>> BEGIN Data provided
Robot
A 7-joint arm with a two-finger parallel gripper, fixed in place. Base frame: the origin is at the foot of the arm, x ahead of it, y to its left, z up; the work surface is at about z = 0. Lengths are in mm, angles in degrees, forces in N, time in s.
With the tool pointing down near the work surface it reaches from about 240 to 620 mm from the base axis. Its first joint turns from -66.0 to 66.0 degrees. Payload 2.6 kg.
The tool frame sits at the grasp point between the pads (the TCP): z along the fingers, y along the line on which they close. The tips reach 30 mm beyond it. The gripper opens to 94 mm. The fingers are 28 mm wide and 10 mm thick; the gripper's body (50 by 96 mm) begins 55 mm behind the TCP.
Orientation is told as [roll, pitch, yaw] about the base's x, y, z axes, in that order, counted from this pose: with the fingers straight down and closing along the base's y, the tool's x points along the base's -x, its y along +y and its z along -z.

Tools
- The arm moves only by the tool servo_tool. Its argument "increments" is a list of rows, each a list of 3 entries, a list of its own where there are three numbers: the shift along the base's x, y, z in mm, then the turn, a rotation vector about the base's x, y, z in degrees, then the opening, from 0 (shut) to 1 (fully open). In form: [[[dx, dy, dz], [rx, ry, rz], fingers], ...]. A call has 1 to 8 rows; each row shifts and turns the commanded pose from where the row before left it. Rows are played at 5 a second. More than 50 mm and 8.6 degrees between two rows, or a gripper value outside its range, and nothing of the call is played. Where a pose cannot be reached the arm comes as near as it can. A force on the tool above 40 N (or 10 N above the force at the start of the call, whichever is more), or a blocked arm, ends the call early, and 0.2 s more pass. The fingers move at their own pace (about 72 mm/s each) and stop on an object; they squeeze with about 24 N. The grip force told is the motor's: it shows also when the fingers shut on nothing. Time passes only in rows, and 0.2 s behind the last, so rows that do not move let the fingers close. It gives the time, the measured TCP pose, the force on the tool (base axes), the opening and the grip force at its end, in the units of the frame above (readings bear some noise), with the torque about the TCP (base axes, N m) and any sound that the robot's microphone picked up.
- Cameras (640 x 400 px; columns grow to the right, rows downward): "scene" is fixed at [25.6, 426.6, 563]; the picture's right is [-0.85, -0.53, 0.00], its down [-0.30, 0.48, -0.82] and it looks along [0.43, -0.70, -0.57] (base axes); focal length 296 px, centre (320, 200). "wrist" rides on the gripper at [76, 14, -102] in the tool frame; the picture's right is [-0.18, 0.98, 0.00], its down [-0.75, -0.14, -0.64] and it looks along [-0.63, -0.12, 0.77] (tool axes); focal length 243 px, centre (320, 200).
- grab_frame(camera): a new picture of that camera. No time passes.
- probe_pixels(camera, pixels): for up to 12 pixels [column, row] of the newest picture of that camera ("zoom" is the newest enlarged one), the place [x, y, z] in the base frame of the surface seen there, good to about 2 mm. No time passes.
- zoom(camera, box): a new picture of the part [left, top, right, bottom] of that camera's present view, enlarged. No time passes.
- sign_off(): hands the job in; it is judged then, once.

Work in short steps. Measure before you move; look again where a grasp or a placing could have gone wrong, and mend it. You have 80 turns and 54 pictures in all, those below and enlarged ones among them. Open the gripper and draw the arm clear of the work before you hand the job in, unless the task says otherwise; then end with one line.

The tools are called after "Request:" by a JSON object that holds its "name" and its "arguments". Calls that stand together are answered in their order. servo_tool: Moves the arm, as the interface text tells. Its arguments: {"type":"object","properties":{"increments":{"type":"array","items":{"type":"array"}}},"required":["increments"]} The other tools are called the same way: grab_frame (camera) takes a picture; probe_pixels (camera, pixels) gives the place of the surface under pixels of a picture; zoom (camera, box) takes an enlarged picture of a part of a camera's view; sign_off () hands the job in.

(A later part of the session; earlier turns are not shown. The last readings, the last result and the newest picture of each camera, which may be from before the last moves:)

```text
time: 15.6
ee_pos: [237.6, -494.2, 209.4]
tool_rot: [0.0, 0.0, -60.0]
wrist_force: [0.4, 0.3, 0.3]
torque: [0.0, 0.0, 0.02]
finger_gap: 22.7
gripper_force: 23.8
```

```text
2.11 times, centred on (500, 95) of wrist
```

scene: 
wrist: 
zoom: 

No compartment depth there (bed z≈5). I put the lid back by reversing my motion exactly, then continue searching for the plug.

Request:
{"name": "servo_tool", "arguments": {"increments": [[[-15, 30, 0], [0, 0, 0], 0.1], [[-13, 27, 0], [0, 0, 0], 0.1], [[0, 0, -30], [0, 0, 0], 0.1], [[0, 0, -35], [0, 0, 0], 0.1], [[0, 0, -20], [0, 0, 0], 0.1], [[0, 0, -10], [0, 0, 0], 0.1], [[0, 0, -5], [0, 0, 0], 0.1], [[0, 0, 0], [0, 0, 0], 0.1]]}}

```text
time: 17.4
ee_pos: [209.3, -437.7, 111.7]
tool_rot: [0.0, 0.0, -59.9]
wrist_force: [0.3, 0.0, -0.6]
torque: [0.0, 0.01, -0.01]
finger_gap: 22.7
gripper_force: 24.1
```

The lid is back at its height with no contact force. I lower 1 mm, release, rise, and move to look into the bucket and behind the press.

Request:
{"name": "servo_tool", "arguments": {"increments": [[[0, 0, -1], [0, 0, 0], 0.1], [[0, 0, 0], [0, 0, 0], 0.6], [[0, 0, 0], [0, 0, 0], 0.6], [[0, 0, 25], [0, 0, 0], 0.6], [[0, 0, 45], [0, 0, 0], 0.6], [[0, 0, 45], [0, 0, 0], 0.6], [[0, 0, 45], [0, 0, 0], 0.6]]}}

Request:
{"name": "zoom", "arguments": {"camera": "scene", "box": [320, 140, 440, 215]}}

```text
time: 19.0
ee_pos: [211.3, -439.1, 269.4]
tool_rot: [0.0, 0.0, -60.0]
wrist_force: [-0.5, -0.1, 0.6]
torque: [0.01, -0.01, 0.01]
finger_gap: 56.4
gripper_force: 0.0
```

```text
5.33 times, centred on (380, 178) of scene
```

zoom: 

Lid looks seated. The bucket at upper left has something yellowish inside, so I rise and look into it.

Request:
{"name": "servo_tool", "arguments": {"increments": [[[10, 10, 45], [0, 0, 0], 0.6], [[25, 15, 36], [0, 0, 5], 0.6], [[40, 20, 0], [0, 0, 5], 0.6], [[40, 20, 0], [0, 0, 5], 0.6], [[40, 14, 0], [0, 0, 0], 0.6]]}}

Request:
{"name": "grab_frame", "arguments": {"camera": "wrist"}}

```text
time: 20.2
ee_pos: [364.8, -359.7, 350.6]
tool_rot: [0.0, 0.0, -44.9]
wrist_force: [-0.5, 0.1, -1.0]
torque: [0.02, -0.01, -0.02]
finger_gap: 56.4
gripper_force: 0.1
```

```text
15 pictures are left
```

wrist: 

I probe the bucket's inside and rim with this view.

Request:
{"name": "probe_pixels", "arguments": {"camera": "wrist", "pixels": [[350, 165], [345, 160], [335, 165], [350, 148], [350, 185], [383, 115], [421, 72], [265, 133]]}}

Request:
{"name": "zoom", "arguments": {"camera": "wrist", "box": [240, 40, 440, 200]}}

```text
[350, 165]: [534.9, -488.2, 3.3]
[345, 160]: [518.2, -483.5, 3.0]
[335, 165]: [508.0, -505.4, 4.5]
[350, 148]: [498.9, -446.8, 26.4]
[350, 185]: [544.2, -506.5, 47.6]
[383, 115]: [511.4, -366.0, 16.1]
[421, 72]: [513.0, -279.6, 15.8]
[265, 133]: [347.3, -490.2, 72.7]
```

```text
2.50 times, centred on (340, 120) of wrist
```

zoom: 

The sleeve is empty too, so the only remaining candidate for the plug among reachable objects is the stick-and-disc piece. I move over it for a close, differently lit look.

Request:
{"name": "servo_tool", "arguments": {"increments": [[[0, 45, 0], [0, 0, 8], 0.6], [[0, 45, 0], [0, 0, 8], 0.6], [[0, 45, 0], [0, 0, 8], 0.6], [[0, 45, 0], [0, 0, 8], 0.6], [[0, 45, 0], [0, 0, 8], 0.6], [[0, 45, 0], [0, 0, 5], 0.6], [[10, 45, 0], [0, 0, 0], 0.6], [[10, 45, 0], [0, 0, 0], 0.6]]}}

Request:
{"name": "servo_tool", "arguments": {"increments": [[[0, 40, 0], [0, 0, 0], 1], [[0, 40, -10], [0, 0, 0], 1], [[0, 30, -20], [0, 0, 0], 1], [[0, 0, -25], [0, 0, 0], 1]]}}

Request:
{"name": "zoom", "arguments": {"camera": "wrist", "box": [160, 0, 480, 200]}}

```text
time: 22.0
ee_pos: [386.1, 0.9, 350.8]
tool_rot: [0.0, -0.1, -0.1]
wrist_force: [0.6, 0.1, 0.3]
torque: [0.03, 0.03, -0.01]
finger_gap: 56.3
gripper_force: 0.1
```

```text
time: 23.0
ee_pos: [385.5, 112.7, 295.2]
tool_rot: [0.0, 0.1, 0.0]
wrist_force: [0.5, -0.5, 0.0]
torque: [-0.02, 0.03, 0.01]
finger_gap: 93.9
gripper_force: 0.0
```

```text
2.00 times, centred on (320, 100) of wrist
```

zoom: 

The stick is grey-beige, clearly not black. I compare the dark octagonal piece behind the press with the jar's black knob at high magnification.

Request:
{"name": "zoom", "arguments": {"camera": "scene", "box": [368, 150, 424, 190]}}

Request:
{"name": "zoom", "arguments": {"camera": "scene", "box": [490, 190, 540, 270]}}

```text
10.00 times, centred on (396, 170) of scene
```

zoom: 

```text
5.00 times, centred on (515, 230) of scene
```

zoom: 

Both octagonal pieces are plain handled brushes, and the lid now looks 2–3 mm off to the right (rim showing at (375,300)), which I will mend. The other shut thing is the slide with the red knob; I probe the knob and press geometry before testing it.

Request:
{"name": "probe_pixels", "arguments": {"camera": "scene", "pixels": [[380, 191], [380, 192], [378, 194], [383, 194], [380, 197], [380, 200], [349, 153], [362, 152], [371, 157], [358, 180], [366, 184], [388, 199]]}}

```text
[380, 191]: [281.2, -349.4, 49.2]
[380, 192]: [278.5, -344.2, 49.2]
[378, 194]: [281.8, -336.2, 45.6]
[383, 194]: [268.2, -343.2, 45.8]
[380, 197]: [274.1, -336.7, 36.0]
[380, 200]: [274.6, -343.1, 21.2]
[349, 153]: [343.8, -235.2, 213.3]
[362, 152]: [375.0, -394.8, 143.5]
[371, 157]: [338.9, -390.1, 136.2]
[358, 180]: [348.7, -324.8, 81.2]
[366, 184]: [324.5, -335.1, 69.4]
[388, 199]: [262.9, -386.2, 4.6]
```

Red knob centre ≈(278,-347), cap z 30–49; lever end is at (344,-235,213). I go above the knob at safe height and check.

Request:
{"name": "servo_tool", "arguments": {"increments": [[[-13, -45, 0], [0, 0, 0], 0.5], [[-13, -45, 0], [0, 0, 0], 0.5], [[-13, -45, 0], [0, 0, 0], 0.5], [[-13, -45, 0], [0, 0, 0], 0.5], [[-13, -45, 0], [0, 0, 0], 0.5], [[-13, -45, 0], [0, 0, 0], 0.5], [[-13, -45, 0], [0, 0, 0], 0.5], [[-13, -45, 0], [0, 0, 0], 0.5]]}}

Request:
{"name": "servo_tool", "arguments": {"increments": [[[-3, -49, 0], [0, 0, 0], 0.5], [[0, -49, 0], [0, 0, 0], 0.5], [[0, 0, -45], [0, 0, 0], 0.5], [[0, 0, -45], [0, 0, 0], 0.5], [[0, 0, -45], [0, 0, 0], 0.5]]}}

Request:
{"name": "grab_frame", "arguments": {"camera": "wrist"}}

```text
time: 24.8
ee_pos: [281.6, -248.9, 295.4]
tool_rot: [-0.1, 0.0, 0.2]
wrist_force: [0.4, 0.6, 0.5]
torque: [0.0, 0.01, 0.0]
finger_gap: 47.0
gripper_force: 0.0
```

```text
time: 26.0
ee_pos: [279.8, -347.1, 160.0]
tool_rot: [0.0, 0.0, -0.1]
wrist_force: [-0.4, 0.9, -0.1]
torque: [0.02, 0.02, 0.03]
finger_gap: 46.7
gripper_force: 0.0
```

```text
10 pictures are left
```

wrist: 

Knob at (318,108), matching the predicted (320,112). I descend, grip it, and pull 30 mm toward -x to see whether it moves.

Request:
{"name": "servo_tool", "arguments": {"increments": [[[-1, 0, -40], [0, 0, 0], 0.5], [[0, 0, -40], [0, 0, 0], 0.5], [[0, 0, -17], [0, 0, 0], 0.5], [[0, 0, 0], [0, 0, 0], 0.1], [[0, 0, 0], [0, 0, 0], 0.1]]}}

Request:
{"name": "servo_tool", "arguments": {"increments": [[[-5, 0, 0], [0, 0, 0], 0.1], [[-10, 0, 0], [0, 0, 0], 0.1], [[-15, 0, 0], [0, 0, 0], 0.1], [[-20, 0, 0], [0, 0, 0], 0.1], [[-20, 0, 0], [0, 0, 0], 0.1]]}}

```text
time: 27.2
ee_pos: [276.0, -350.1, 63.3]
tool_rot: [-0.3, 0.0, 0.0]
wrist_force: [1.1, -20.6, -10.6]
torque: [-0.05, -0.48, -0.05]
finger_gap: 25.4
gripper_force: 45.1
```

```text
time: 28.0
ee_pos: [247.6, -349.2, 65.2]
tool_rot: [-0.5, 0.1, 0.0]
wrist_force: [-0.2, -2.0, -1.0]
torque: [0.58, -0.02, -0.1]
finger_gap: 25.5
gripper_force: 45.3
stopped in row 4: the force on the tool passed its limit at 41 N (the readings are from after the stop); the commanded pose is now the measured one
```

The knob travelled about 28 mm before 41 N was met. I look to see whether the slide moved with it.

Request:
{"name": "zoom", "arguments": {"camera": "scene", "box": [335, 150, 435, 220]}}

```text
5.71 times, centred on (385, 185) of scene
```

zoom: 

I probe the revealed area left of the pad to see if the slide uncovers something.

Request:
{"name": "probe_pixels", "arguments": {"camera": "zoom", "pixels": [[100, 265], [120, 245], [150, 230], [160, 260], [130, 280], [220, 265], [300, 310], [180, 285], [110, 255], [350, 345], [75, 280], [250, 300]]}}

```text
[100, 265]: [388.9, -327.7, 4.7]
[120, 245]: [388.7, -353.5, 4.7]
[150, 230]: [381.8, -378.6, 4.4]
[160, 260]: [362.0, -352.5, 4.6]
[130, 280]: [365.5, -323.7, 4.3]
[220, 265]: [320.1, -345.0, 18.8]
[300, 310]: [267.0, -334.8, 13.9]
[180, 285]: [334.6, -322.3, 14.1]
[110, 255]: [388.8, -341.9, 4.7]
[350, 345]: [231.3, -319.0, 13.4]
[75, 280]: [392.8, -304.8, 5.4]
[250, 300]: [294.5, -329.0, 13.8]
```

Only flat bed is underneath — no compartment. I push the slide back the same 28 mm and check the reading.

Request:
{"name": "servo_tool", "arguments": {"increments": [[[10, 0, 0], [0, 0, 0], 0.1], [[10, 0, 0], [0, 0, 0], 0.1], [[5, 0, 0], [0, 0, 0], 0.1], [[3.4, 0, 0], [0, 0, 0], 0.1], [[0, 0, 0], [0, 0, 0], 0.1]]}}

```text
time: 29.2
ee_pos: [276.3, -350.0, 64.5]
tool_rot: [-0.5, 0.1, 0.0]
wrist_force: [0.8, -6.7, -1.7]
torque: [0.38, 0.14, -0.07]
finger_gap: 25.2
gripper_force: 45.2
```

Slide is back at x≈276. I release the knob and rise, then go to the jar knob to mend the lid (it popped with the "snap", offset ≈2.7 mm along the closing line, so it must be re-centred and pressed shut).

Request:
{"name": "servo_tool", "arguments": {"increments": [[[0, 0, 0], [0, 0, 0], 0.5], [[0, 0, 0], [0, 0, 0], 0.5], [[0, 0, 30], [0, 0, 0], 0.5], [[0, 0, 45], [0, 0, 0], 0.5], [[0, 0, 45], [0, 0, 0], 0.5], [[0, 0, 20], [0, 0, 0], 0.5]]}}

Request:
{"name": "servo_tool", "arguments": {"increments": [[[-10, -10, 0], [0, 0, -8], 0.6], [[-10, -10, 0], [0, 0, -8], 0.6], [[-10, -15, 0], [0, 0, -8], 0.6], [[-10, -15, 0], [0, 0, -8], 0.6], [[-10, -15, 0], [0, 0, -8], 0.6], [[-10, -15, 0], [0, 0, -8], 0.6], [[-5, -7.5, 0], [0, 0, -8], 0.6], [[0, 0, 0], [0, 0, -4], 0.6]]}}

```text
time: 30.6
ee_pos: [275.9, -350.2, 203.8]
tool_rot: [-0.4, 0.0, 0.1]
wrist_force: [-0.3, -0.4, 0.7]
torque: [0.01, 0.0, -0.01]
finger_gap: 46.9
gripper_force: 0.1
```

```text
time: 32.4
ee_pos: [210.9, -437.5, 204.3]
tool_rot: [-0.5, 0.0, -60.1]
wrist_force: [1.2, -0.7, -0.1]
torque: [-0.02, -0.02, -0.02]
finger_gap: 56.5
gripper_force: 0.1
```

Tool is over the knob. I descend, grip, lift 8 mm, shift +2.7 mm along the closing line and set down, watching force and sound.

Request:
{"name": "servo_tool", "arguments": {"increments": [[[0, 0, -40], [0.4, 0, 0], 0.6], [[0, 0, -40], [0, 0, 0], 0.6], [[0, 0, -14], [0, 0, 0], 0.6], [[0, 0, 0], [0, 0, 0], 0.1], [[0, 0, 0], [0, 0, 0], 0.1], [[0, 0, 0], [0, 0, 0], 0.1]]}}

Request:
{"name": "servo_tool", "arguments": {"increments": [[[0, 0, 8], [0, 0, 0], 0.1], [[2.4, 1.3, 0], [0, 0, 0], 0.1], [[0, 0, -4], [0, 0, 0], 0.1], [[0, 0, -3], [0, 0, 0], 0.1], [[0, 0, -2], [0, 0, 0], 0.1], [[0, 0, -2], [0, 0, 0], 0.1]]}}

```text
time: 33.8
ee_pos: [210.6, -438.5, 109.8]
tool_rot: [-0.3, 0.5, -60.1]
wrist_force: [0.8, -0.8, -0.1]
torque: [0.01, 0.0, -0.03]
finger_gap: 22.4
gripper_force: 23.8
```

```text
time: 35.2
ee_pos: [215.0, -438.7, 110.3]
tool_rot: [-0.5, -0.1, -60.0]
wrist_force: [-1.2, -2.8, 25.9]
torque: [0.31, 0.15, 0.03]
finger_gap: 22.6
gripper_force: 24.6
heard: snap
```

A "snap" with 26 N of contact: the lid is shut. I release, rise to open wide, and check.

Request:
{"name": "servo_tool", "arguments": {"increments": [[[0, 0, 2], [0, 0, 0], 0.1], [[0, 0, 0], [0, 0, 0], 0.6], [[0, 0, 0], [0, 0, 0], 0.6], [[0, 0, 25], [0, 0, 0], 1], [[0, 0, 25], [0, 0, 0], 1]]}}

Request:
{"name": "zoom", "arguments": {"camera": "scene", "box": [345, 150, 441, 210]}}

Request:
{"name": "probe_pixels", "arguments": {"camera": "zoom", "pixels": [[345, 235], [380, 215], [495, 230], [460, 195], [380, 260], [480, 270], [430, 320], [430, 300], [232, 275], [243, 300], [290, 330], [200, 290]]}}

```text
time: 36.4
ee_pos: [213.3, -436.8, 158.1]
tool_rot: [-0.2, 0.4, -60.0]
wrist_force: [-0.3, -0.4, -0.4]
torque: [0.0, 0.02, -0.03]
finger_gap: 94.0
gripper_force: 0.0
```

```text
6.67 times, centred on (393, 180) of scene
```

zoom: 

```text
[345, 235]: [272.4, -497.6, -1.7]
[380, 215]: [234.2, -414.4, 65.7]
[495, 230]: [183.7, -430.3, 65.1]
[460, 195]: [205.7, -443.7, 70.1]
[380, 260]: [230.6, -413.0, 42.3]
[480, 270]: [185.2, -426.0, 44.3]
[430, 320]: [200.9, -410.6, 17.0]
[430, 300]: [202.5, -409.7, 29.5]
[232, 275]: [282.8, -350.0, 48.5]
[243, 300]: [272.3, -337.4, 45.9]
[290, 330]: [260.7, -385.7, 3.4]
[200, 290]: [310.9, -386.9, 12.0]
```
>> END Data provided
>> BEGIN Reading text
Stumbling blocks, modesty and respect

Thursday 29 July 2010












This week I was interested to see The Rebelution's Modesty Survey getting coverage on a number of blogs. I remember seeing a couple of pieces about it when the survey was conducted in 2007 and received glowing endorsements from several high profile church leaders and Christian writers. I felt it would be an interesting issue to address now because a few weeks ago I decided to make a point of writing about issues within Christianity a bit more often here.

The Rebelution is a site and organisation set up by two of the younger brothers of Joshua Harris, he of I Kissed Dating Goodbye fame. I was leant another of his books, Boy Meets Girl, by a well-meaning friend while at university and all it succeeded in doing was making me slightly uncomfortable and worried that I had upset God by spending time with my boyfriend unchaperoned and kissing. Ho hum.

Anyway, The Rebelution probably isn't your cup of tea unless you're into all that return-to-biblical-patriarchy-homeschooling-modest-gender-roles kinda stuff. Much as I respect the decisions of people who want to do it (as long as it's not hurtful or abusive) you know it's not my cup of tea. And many of you at this point are likely to think 'LULZ, FUNDIES' and escape as quickly as possible. But looking at this from inside the Christian bubble, it's a concern.

It's interesting to note that the Harris brothers have responded to criticism of the survey and the onus it puts on women to do everything they can in order to 'help' men's feelings. One woman expresses concern that the attitude of the survey was one of victim-blaming. Alex replies and recommends she read A Return to Modesty: Discovering Lost Virtue, the controversial book by Wendy Shalit which claims that if women just went back to wearing long skirts, covering up, keeping quiet and stopped holding hands with men in the cinema, we wouldn't have eating disorders, men would respect us and premarital sex, rape and sexual assault wouldn't happen. Which is fine, as long as you blank out (as Shalit obviously does) the fact that all these things definitely happened pre-1960. Nice bit of victim-blaming there.

As has been pointed out in the post about this over at Sociological Images, the problem with the survey is that it takes worries about clothing and attitudes to a whole new level. I think the majority of churches end up giving their youth groups talks about these sort of issues and I'm not going to go into what's problematic or not problematic about this. It can be done well or really badly and that's another post. But in my experience these talks usually cover the same areas - the showing of 'too much' cleavage and the wearing of items like hot pants and boob tubes.

Although the 'guys' at The Rebelution state it wasn't their intention to be too legalistic and prescriptive about the survey the questions tell a different story. Young men are quizzed on whether or not they feel a variety of things are 'modest' or 'immodest', from high heels to the application of lip gloss to a bag strap across the chest to perfume to every item of makeup, clothing and underwear you can imagine and most confusingly - posture and movement.

48% of respondents felt that a bag with a strap across the chest 'draws too much attention to the bust'. 39% think tights with designs (eg stripes and polka dots) 'draw too much attention to the legs'. A third felt that 'girls with less curves can wear clothes that girls with curves should not'. 75% believe that 'the way a girl walks can be a stumbling block'. 75% believe that 'seeing a girl's chest bounce when she walks or runs is a stumbling block'.
>> END Reading text
What to work on
A: Extract from the reading text the words running from "The Rebelution is" to "kissing. Ho hum.".
B: Write what comes next in the reading text.

Responses in order
A:
The Rebelution is a site and organisation set up by two of the younger brothers of Joshua Harris, he of I Kissed Dating Goodbye fame. I was leant another of his books, Boy Meets Girl, by a well-meaning friend while at university and all it succeeded in doing was making me slightly uncomfortable and worried that I had upset God by spending time with my boyfriend unchaperoned and kissing. Ho hum.

B:
I'm wondering if we're all expected to wear maximum impact sports bras 24/7 as a consequence. I mean these are things which are just natural aspects of a woman's body. There comes a point - probably around the time that you're worrying whether demin jackets with pockets or stretching in front of a male are 'stumbling blocks' or not - that you're overthinking things. In a big way. I can imagine young women reading the results (and there were a lot of teenagers involved in the survey) and worrying that they might have to monitor their every move in order to be as 'helpful' as possible.

Some of the questions were open-ended and the answers given were extremely wide-ranging.
How do you feel about girls who purposely flaunt their bodies?

"Women like this disgust and frustrate me. They take advantage of something that God intended to be beautiful. They lure men away from that which they truly love. They make men like me fight and struggle, and cause many to fall. THESE WOMEN SHOULD NOT BE ADORED OR FOLLOWED!"

"Saddened; disappointed; sometimes angered. They're distracting good men, dishonoring God and marriage, and offering themselves cheaply--which makes me desire even more strongly a girl who is modest, who is valuable...I always remind myself that if a girl flaunts herself before I marry her, she'll do the same thing afterward. As a husband, that would make me pretty mad."

"Yes, you can turn me on, but don't expect me to respect you. Yes, I might find you attractive on the outside, but that won't make me think of you as attractive on the inside."
I honestly worry about these men and for the women they look to make a life with. Some men attempted to answer from a more sympathetic point of view but it comes across as no more palatable - 'I would wonder where her father was!' being one answer, the assumption that such girls must have mental and emotional problems being another. In a previous post on this blog I know I talked about the problematic opinion which can be so prevalent among some Christian men - that women who adhere to certain standards of 'Biblical femininity' are to be loved and adored and respected, but all women who don't are treated with disdain. In wider culture we know it as the 'virgin/whore' dichotomy. It's really noticeable in some of these responses.

In the post at Sociological Images there is some great analysis of the words used by respondents when speaking of 'immodest' women and the way that it shows that the 'woman as evil temptress' stereotype is very much alive and well, with the words being used to describe them often having violent connotations - 'forces', 'manipulates', 'destroys'.

On the other hand, other open responses did encourage me that somewhere out there, young men are getting good teaching about what it means to treat women with respect and love.
As a guy, what is your responsibility in this area? What is your role in guarding your eyes and mind (as opposed to the women's role of dressing modestly)?

"Think biblically about women as God's creation, some as your sisters in Christ. All are to be treated respectfully and honored."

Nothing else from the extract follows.